Friday, January 25, 2008

Wolves are targeted --- again

This is heartbreaking:

State game agencies and private citizens would be allowed to kill federally protected gray wolves that threatened dogs or seriously decreased deer, elk or moose populations in parts of the northern Rocky Mountains, under a federal rule announced Thursday.

The regulation comes a month ahead of the expected federal decision to take the gray wolf off the endangered species list, which would allow wolves to be hunted.
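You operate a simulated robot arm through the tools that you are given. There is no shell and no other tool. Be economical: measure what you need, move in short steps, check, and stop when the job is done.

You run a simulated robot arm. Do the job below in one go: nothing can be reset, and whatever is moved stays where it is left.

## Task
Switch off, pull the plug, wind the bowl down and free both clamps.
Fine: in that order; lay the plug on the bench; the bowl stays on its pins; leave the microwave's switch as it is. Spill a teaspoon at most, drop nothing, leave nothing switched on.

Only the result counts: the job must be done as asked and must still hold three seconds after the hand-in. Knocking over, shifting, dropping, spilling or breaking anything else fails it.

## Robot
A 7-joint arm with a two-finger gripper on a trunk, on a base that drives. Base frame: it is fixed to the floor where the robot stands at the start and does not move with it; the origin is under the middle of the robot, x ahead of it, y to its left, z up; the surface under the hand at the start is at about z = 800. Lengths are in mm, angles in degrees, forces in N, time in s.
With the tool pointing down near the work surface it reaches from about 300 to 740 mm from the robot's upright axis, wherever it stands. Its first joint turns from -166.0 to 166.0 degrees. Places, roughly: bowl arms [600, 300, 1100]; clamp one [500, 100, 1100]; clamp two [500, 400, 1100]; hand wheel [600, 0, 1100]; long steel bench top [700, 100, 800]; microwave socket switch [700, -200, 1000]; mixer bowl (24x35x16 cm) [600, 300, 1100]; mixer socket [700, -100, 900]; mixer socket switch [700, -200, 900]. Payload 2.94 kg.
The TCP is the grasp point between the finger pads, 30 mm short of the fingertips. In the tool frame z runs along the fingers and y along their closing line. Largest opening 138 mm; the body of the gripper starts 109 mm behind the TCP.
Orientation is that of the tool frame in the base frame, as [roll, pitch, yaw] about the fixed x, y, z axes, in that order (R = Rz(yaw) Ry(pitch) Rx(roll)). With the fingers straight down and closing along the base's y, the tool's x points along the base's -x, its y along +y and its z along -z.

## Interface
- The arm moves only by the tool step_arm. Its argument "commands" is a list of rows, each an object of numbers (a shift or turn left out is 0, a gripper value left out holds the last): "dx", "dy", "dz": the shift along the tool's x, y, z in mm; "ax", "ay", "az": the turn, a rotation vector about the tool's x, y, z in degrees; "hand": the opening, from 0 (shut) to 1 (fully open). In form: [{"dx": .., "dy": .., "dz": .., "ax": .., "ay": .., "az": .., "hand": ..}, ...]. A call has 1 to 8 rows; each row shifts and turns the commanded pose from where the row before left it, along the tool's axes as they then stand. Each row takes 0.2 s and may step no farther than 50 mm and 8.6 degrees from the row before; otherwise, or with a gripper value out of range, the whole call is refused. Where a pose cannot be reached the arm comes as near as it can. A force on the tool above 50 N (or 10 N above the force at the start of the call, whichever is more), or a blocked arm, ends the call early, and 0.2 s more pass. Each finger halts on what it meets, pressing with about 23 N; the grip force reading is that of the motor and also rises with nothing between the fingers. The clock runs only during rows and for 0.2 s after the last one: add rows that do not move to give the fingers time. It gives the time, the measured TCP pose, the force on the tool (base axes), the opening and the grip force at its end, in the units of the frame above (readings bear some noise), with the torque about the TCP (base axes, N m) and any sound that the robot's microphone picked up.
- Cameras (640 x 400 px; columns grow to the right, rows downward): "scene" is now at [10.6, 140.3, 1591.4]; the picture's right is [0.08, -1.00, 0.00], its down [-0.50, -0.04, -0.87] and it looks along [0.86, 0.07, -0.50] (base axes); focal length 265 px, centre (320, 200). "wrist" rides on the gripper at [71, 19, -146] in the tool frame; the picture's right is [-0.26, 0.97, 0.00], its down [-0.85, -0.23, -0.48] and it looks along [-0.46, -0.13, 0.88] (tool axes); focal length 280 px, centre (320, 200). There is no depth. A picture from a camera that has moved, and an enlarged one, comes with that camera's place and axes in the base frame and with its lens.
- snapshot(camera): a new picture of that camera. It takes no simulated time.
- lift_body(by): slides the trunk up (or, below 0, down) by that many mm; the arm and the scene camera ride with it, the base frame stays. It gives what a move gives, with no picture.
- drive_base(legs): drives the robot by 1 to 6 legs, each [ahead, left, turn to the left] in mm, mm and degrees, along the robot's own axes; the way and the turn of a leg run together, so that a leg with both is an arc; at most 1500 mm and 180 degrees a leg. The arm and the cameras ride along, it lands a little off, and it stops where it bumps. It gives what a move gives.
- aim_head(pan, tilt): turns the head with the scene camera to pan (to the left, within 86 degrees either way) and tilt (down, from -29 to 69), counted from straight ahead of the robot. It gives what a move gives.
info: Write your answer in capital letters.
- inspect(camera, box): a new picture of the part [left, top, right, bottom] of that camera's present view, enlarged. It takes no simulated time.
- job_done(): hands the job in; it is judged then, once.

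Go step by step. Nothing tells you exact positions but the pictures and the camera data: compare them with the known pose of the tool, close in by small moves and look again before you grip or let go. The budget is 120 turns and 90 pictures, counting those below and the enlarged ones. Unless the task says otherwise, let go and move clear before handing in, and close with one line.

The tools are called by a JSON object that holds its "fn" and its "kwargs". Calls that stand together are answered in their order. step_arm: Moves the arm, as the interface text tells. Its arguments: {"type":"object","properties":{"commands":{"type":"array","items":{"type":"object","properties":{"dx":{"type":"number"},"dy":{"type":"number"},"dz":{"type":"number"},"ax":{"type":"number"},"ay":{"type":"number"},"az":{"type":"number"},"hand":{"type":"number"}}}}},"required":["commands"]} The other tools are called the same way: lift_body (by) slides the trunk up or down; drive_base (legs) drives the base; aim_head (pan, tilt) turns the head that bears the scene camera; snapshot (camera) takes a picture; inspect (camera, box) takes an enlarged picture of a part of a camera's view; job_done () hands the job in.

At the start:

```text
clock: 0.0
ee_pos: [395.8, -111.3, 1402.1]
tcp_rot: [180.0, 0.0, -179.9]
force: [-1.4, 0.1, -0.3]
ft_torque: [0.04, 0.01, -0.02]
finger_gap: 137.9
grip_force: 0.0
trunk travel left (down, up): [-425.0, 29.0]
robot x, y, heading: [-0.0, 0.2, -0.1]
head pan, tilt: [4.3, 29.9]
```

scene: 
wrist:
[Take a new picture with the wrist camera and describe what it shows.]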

That decision is likely to face protracted litigation.

U.S. Fish and Wildlife Services officials said Thursday that the revised provision would allow for states to deal with areas where wolf activity is affecting wildlife populations while delisting is tied up in court.

“This rule, if it goes forward, could provide a safety valve for the states during the two to three years while the delisting goes through litigation,” said Ed Bangs, Fish and Wildlife’s wolf recovery coordinator. “Whether this rule ever gets used or not, who knows. But if you’re protecting your dog on a Forest Service hiking trail, you’ll be glad this rule exists.”

Environmentalists interpreted the rule as an attempt to skirt delays expected from delisting litigation.

“The shame of it is we spent so much time and effort trying to recover wolves, and were within spitting distance of recovery,” said Doug Honnold, managing attorney for the Northern Rockies office of Earthjustice, a nonprofit law firm. “But instead of securing those recovery gains and building on them, Fish and Wildlife Services is throwing them away. . . . They want the right to kill wolves willy-nilly.”

Wolves are extremely intelligent and social creatures. It's horrible the way they are villified for simply living the way nature intended them to live.